INDIANAPOLIS — According to a study released by Ball State University’s Center for Business and Economic Research, the closures happening due to coronavirus concerns could cost local governments more than $200 million in tax revenue, and that is the optimistic scenario.
Over the past several weeks there has been a major decrease in several streams of specific tax revenue coming in to local and state governments.
Michael Hicks, director of the Center for Business and Economic Research at Ball State, says this will likely lead to some communities being forced to make some tough decisions.
“They have a very high local income tax, they rely on food and beverage and innkeeper tax or they have a very large casino tax,” Hicks said.

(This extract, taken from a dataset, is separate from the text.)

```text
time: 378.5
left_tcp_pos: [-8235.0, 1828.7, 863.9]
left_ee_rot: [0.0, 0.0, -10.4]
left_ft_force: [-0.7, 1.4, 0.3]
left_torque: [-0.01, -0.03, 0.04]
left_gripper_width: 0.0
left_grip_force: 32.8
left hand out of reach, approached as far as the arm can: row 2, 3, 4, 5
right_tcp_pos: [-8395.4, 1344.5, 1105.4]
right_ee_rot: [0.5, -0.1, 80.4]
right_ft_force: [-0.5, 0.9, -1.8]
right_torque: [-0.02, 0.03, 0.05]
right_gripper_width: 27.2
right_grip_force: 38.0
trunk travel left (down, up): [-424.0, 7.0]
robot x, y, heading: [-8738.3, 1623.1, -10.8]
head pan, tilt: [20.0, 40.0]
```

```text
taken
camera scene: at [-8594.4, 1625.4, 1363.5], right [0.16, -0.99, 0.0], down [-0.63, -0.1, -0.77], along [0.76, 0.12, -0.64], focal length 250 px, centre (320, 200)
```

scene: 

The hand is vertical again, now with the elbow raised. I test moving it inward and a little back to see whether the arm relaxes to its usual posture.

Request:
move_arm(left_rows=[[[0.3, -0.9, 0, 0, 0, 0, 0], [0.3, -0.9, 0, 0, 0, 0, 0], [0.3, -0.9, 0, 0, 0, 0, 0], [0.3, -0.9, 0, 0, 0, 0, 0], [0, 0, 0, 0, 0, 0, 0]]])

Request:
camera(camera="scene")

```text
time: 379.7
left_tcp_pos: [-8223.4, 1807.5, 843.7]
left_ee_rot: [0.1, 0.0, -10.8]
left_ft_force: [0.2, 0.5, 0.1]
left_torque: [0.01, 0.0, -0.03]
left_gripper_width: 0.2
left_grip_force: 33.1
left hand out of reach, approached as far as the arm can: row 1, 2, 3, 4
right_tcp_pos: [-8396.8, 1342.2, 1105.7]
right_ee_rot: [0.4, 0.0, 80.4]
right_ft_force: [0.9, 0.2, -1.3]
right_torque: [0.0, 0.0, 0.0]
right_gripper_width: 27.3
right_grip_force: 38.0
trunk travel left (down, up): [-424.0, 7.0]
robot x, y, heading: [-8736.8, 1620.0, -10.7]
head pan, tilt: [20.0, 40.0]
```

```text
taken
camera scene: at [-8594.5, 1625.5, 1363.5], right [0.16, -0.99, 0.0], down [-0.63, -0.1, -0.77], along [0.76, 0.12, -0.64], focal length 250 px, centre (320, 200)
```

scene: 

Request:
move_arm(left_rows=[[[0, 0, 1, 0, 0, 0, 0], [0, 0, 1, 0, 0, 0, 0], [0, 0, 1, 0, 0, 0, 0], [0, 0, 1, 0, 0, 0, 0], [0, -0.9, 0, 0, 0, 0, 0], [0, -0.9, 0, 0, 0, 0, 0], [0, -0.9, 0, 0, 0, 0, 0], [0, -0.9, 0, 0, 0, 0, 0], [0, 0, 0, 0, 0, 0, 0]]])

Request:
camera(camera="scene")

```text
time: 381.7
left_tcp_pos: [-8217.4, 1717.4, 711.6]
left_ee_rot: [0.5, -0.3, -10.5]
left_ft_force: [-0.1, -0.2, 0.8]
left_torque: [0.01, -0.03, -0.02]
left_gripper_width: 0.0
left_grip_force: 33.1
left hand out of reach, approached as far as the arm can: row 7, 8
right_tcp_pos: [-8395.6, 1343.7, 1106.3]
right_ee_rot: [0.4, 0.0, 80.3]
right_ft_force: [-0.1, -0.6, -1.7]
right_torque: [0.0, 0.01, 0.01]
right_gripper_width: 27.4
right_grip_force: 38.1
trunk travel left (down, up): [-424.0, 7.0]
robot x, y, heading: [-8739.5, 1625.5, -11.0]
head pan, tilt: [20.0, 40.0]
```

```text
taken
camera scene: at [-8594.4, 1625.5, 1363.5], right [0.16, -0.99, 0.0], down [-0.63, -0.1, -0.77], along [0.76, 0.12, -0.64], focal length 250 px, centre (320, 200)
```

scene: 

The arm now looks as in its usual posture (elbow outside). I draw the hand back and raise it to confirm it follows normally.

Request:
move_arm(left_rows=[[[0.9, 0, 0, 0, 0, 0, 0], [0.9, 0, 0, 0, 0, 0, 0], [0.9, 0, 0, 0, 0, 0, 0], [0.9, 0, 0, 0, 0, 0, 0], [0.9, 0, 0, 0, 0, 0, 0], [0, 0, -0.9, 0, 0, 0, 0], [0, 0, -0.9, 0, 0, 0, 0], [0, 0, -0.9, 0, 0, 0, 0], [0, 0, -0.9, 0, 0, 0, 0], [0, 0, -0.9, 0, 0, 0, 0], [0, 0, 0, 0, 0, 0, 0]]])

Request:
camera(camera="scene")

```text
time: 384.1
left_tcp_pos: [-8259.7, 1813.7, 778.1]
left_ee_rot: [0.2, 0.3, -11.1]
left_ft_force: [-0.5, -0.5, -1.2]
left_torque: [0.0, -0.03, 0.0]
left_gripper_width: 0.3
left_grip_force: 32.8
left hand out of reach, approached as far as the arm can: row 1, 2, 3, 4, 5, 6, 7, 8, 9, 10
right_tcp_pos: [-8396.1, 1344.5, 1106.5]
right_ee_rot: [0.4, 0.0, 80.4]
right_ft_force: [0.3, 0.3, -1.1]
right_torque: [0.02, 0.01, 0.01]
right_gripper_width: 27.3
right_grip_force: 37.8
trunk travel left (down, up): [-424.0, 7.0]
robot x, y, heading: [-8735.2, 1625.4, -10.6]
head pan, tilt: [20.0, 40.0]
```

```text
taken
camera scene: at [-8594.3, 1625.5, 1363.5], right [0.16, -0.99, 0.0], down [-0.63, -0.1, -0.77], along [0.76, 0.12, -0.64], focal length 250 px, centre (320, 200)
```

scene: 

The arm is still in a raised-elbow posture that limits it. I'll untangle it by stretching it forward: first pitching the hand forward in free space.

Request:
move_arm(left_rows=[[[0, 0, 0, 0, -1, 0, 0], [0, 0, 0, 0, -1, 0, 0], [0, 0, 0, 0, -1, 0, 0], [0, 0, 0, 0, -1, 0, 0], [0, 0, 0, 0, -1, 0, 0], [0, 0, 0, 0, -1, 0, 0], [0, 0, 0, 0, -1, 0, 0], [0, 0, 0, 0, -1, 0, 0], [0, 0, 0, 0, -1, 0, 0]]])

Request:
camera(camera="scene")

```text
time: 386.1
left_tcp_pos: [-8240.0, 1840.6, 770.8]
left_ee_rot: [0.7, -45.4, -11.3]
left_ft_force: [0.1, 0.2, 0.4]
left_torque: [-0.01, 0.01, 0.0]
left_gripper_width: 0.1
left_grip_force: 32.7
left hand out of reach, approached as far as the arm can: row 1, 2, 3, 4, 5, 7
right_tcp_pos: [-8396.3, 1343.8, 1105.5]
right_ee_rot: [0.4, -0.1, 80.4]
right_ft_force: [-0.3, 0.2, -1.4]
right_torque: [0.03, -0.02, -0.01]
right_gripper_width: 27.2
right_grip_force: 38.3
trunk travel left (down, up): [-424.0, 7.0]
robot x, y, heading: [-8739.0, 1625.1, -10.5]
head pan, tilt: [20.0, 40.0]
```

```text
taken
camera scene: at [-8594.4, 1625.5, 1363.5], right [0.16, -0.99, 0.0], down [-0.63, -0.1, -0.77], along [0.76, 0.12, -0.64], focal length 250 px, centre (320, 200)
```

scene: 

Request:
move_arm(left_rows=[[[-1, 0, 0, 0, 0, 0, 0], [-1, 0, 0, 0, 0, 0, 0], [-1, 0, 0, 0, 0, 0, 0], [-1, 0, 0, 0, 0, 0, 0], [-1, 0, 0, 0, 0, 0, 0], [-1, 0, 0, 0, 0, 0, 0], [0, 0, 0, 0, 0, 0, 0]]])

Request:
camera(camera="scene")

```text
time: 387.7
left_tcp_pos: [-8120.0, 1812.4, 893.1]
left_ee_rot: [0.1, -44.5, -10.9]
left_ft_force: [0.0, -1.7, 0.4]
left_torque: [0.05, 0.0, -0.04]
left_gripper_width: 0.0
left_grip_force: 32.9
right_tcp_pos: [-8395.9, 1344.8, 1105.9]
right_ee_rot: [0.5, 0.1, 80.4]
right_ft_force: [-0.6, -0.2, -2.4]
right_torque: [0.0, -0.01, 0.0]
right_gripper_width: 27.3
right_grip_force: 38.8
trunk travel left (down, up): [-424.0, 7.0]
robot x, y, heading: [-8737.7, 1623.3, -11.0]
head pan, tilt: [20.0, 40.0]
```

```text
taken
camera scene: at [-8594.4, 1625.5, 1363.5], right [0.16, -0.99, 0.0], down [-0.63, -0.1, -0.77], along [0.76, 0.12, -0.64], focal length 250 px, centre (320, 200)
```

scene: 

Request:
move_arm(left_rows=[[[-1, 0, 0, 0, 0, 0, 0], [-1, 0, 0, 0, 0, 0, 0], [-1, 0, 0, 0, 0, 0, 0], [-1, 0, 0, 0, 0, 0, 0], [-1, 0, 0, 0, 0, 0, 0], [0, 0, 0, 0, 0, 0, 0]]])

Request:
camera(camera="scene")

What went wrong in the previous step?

Hicks’ team at Ball State has been studying the potential long-term impacts of COVID-19 on the state’s economy. In a recent study they conducted, they found local governments across the state of Indiana could face a combined hundreds of millions of dollars in tax revenue reduction.
"I think we're closer to $360 million which is tough for local governments because there's no fat for most local governments in Indiana, but it's not catastrophic,” said Hicks.
The expectation from Hicks is that there will be a trickle down effect for Hoosiers. However, he doesn’t see that coming in the form of people seeing higher taxes. Most people in Indiana are paying at our near the property tax capacity. Hicks believes the impact we’ll see is in the form of government services.
“So maybe your parks aren't going to be mowed as frequently. Maybe there is going to be a longer wait in line at the city county office. I would be more worried about service cut backs than I would be about higher taxes in most communities,” Hicks said.
That could also mean local government jobs could be on the line.
"Or furlough workers perhaps one day a month for the next year. If you think about the ways that state government or local government can cut money back it's almost all people,” Hicks said.
Hicks said there is some good news, which is that Indiana’s state and local governments appear to have been far more prepared for something like this than other places across the country.
"I think we entered the downturn with some gaps in public services, but we certainly had a much bigger state rainy day fund. I think most of our local governments have a rainy day fund,” said Hicks.
Which means we could see a swifter economic recovery.